### Stated exercise A
Retype the text from its first word to its last.
━━ Text
‘But Lot’s wife looked back and she became a pillar of salt (GENESIS 19:26)
We all need just a little salt (not a Lot) ;-). You are probably consuming at least six times as much common salt, or sodium chloride, as you need. Yes, even if you don’t add any salt to your food, you will be eating several times the amount your body requires.
So what? The problem is that there is a link between eating excessive salt and having raised blood pressure(hypertension) If your blood pressure is high, you are more likely to have a stroke or heart attack. In 1988 the British Medical Journal published the findings of the Intersalt study. This huge research project (on 10079 men and women from 52 population samples in 32 different countries across the world) investigated the relationship between salt consumption and blood pressure. The researchers measured the quantity of sodium excreted in the urine over a 24-hour period as an indicator of salt intake. The conclusions were inescapable. People with very low salt intakes had low blood pressures; high average salt consumption was linked with high average blood pressure.
And that wasn’t all. We are so used to blood pressure rising as we get older that it is commonly considered a normal part of the aging process. It isn’t. The Intersalt study showed that it didn’t happen in the groups of people with very low salt intakes. And the higher the average salt intake of a population, the more pronounced the age-related rise in pressure.
Clinical trials on people with raised blood pressure have shown a reduction in blood pressure when salt is restricted; in some cases, this has avoided the need to take drugs to treat raised blood pressure.
– A high-salt diet is linked with high blood pressure which leads to strokes and heart attacks
– On very low-salt diets, blood pressure doesn’t rise with age
– Up to 85% of our salt comes from processed foods
– The palate adjusts to salt reduction, but do it gradually or food will be tasteless
– Potassium helps to lower blood pressure; you get it from fruit and vegetables
– Eat as much of your food as possible whole/unprocessed
– Don’t add salt when eating
– When buying processed foods, go for lower-sodium products
– Season skilfully with: pepper, garlic, herbs, spices, mustard, lemon, wine, sherry, vermouth, vinegar, etc.
– Take care with ready-made flavourings such as stock cubes, soy sauce, etc.
━━━━
### Stated exercise B
Copy exactly the lines from the one containing "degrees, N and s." to the one containing "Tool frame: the", both lines included, and nothing else. The answer is a numbered list with one line in each place and no blank lines.
━━ Information given
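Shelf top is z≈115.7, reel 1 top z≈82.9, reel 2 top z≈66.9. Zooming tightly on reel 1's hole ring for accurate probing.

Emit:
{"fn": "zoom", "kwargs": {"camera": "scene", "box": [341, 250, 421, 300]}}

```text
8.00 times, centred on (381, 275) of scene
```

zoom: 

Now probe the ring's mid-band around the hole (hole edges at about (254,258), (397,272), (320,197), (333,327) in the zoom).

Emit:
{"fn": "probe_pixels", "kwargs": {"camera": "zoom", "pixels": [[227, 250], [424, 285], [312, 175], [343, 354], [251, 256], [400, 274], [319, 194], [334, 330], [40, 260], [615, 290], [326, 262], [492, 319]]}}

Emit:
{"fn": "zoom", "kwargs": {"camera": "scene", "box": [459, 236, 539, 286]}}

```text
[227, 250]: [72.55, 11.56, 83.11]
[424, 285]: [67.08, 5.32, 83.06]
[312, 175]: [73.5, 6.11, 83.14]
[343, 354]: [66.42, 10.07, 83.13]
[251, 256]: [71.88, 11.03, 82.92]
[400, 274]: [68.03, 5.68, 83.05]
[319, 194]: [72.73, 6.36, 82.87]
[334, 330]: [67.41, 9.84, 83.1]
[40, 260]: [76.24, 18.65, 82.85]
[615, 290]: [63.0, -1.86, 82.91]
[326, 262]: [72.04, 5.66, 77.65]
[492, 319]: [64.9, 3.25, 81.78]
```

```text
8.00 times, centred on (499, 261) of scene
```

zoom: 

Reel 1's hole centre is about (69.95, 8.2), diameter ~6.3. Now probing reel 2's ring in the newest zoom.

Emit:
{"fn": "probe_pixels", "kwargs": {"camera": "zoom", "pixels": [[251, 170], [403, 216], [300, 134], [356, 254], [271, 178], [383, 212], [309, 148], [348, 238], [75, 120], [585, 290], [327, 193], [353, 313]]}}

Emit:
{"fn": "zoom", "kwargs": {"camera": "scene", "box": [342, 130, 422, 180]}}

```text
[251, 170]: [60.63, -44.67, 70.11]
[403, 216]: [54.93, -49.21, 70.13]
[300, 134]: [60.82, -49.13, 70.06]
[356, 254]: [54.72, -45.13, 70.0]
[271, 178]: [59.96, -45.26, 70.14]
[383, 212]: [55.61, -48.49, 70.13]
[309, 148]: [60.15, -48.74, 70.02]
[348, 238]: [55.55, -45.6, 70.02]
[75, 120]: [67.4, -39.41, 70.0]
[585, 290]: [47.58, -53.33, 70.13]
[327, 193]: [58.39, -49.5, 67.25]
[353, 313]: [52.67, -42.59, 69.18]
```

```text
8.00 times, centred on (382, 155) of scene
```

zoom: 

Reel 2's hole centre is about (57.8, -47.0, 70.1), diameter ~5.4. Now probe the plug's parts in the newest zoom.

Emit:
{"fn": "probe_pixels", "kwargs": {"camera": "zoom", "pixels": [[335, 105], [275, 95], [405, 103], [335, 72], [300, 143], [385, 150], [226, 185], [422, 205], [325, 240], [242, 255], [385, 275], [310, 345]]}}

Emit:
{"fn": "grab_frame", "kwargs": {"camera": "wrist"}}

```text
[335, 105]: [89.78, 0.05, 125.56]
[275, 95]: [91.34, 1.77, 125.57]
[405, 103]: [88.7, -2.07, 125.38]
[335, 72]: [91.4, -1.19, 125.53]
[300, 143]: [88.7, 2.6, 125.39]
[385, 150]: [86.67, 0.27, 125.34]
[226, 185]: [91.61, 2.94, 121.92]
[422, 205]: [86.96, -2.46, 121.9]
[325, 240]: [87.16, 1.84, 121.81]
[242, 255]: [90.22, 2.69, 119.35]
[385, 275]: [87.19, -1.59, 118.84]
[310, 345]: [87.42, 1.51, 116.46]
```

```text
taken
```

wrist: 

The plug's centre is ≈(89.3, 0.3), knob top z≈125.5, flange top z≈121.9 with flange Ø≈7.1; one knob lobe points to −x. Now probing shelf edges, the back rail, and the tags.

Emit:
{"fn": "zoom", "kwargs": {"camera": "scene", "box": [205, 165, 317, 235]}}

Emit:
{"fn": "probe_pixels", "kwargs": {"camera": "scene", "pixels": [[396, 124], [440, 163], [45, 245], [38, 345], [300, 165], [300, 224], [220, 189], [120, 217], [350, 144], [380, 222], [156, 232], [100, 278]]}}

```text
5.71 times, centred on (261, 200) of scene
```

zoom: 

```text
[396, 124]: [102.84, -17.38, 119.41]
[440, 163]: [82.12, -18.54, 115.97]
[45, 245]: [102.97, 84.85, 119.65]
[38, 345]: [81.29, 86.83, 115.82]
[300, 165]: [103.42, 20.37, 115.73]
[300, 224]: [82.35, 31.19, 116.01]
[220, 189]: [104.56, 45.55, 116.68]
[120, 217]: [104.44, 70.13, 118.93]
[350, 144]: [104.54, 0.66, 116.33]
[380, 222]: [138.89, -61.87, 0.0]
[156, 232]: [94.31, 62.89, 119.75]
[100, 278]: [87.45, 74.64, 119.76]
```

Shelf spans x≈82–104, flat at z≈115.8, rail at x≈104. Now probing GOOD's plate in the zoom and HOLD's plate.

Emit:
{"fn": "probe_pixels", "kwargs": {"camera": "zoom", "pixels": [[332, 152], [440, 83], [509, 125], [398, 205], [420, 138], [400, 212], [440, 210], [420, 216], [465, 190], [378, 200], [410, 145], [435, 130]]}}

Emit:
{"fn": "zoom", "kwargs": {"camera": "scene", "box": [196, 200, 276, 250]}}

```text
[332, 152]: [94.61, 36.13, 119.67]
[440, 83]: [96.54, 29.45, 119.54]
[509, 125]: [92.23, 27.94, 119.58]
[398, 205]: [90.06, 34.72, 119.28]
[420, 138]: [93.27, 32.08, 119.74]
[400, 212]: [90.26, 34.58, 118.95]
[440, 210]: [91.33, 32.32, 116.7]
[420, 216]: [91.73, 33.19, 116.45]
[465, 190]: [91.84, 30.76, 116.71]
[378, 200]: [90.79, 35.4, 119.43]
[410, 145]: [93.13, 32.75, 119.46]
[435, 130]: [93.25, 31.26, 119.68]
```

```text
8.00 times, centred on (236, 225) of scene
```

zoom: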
━━━━
━━ Information given
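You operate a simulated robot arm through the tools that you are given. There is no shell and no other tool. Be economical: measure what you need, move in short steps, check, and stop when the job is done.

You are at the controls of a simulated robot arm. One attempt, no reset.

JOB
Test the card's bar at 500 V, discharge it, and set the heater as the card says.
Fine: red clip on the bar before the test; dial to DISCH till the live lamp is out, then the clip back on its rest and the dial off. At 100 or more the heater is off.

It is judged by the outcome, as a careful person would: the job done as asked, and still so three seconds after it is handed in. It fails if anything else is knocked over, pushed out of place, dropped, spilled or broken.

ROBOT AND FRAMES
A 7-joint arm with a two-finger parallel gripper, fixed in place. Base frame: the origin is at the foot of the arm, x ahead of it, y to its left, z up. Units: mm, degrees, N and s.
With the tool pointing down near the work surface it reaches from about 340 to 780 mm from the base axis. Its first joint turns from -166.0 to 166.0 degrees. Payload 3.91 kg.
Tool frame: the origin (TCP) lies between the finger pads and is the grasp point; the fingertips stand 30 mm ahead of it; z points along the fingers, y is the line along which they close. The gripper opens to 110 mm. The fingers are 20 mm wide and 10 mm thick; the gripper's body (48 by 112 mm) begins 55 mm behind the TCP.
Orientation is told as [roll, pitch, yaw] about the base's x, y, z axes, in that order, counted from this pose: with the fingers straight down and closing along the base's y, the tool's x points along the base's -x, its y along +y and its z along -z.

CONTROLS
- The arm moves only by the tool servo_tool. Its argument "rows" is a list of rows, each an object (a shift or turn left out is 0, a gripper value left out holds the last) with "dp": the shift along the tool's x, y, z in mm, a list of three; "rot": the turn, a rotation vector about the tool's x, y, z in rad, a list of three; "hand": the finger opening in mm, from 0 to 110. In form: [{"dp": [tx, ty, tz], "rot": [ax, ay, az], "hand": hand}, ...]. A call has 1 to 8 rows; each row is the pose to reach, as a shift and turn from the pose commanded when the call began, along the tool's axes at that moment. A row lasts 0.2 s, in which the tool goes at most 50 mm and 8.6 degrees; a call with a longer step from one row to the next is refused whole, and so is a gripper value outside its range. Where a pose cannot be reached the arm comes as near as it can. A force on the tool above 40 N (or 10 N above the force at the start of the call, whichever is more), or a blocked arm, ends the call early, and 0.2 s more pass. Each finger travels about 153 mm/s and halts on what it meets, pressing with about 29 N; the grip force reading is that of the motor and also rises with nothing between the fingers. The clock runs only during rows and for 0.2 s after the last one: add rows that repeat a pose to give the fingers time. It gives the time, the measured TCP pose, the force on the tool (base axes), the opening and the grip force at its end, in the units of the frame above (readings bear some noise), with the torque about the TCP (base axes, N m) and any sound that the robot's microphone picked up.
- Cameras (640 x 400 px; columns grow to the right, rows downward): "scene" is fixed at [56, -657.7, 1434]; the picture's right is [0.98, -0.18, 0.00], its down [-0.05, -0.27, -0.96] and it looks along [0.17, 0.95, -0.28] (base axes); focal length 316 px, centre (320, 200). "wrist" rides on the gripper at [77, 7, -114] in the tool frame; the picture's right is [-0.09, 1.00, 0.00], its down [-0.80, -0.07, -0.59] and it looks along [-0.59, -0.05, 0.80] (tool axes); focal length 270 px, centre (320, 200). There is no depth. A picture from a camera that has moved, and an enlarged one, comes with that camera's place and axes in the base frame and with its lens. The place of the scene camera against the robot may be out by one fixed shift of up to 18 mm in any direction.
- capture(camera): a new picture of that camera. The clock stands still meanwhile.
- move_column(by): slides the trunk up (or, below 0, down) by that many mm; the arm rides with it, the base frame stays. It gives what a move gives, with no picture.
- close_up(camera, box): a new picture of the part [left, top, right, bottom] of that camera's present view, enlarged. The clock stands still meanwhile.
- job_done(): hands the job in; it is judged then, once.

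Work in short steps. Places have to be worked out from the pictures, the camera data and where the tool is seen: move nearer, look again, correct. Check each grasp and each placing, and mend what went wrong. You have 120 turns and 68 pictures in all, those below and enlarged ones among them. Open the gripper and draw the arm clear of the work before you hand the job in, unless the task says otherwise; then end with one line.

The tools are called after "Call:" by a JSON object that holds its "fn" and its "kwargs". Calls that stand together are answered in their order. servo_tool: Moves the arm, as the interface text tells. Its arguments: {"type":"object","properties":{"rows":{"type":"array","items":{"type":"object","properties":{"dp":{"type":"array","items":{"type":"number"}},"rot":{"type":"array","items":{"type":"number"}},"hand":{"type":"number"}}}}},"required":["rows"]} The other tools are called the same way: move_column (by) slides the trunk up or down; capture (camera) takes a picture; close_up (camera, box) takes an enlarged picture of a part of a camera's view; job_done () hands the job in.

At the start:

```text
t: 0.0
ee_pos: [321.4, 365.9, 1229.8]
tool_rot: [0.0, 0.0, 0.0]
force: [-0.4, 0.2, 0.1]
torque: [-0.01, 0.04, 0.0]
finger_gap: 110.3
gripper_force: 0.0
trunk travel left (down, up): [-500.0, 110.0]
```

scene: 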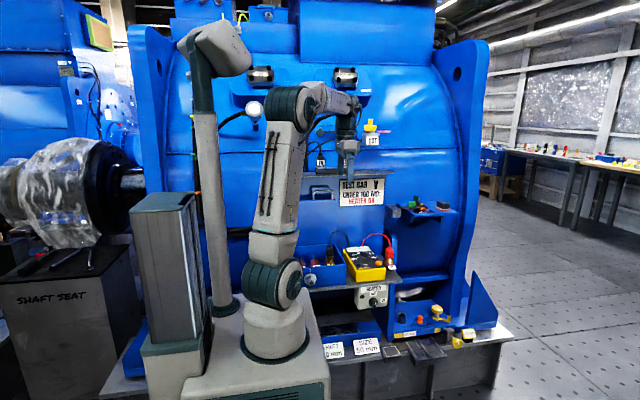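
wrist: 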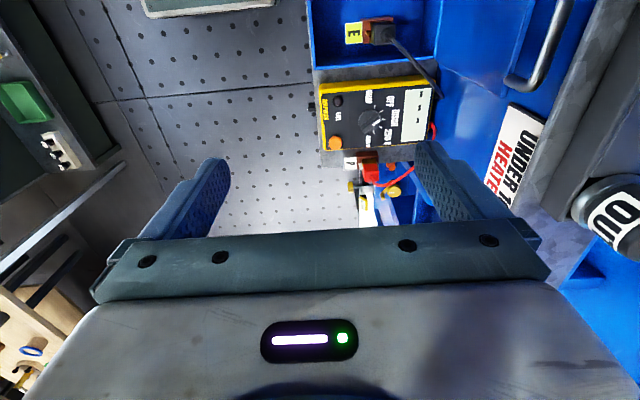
━━━━
━━ Information given
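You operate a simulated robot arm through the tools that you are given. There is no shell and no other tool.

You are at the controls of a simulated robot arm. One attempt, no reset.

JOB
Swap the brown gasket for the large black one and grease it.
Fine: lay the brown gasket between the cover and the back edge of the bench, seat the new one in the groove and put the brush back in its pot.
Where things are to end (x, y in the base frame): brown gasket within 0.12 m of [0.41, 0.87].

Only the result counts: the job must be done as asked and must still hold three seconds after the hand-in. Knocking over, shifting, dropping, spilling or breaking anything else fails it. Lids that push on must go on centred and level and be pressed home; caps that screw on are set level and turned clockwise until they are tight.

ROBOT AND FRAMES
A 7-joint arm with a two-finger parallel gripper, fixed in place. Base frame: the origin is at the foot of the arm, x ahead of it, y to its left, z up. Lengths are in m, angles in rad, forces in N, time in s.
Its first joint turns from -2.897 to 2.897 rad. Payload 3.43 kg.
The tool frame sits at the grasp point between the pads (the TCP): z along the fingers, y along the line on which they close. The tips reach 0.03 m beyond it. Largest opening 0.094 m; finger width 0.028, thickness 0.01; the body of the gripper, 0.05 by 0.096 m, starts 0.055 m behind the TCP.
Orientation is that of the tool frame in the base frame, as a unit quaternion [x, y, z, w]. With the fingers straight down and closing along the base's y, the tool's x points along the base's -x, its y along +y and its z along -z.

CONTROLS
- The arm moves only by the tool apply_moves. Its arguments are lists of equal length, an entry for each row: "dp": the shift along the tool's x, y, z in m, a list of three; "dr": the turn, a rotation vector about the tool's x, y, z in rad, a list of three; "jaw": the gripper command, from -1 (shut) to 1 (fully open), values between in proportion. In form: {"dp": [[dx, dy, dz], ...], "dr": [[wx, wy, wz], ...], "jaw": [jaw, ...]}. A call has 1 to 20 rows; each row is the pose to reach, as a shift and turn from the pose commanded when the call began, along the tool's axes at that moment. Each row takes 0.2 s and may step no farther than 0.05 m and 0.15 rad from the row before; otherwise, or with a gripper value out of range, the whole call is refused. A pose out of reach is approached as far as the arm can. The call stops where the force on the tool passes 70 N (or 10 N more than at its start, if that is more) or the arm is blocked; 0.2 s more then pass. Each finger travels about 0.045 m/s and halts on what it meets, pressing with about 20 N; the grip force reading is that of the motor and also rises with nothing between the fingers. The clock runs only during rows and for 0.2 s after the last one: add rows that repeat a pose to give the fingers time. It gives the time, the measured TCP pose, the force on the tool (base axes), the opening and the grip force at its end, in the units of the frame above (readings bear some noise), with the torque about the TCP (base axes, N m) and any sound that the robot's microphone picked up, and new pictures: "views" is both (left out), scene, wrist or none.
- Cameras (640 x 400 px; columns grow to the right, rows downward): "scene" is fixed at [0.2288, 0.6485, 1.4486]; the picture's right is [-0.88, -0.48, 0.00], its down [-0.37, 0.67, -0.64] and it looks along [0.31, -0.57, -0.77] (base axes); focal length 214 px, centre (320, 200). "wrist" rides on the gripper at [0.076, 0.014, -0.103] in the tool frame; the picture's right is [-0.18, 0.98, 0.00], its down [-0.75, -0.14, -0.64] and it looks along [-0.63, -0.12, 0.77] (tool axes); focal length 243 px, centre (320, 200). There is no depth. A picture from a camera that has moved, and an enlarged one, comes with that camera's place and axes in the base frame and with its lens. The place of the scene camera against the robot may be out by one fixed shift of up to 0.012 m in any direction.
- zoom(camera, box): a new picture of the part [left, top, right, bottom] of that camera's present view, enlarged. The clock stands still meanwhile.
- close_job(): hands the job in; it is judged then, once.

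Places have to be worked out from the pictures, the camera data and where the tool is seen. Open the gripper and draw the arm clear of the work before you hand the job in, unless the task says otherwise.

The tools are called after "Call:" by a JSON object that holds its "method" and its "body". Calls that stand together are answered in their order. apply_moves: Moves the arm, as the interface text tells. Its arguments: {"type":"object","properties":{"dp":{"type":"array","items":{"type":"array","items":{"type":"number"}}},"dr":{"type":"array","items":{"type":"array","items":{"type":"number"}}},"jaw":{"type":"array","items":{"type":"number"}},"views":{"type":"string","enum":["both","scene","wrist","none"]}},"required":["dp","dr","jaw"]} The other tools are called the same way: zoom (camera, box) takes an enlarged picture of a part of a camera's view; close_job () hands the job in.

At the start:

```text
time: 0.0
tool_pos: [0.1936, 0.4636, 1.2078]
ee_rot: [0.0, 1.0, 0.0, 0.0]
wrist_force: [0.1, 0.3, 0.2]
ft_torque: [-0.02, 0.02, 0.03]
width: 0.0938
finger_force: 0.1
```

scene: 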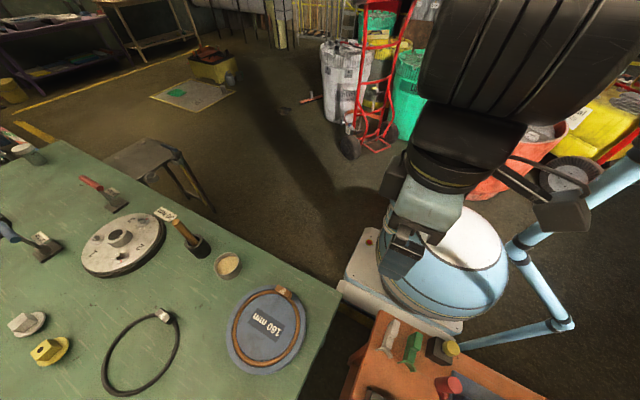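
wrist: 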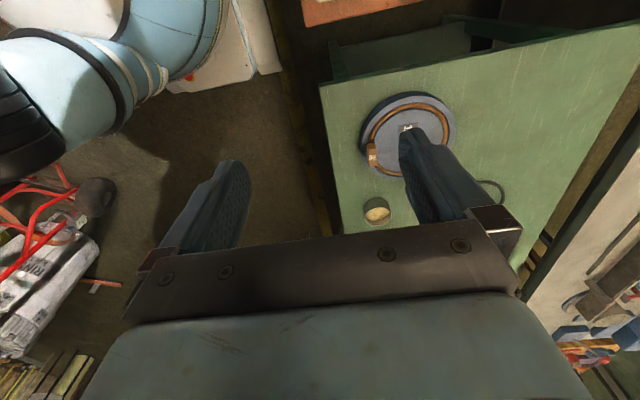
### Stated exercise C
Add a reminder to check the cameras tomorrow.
━━━━
### Expected output A
‘But Lot’s wife looked back and she became a pillar of salt (GENESIS 19:26)
We all need just a little salt (not a Lot) ;-). You are probably consuming at least six times as much common salt, or sodium chloride, as you need. Yes, even if you don’t add any salt to your food, you will be eating several times the amount your body requires.
So what? The problem is that there is a link between eating excessive salt and having raised blood pressure(hypertension) If your blood pressure is high, you are more likely to have a stroke or heart attack. In 1988 the British Medical Journal published the findings of the Intersalt study. This huge research project (on 10079 men and women from 52 population samples in 32 different countries across the world) investigated the relationship between salt consumption and blood pressure. The researchers measured the quantity of sodium excreted in the urine over a 24-hour period as an indicator of salt intake. The conclusions were inescapable. People with very low salt intakes had low blood pressures; high average salt consumption was linked with high average blood pressure.
And that wasn’t all. We are so used to blood pressure rising as we get older that it is commonly considered a normal part of the aging process. It isn’t. The Intersalt study showed that it didn’t happen in the groups of people with very low salt intakes. And the higher the average salt intake of a population, the more pronounced the age-related rise in pressure.
Clinical trials on people with raised blood pressure have shown a reduction in blood pressure when salt is restricted; in some cases, this has avoided the need to take drugs to treat raised blood pressure.
– A high-salt diet is linked with high blood pressure which leads to strokes and heart attacks
– On very low-salt diets, blood pressure doesn’t rise with age
– Up to 85% of our salt comes from processed foods
– The palate adjusts to salt reduction, but do it gradually or food will be tasteless
– Potassium helps to lower blood pressure; you get it from fruit and vegetables
– Eat as much of your food as possible whole/unprocessed
– Don’t add salt when eating
– When buying processed foods, go for lower-sodium products
– Season skilfully with: pepper, garlic, herbs, spices, mustard, lemon, wine, sherry, vermouth, vinegar, etc.
– Take care with ready-made flavourings such as stock cubes, soy sauce, etc.

### Expected output B
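1. A 7-joint arm with a two-finger parallel gripper, fixed in place. Base frame: the origin is at the foot of the arm, x ahead of it, y to its left, z up. Units: mm, degrees, N and s.
2. With the tool pointing down near the work surface it reaches from about 340 to 780 mm from the base axis. Its first joint turns from -166.0 to 166.0 degrees. Payload 3.91 kg.
3. Tool frame: the origin (TCP) lies between the finger pads and is the grasp point; the fingertips stand 30 mm ahead of it; z points along the fingers, y is the line along which they close. The gripper opens to 110 mm. The fingers are 20 mm wide and 10 mm thick; the gripper's body (48 by 112 mm) begins 55 mm behind the TCP.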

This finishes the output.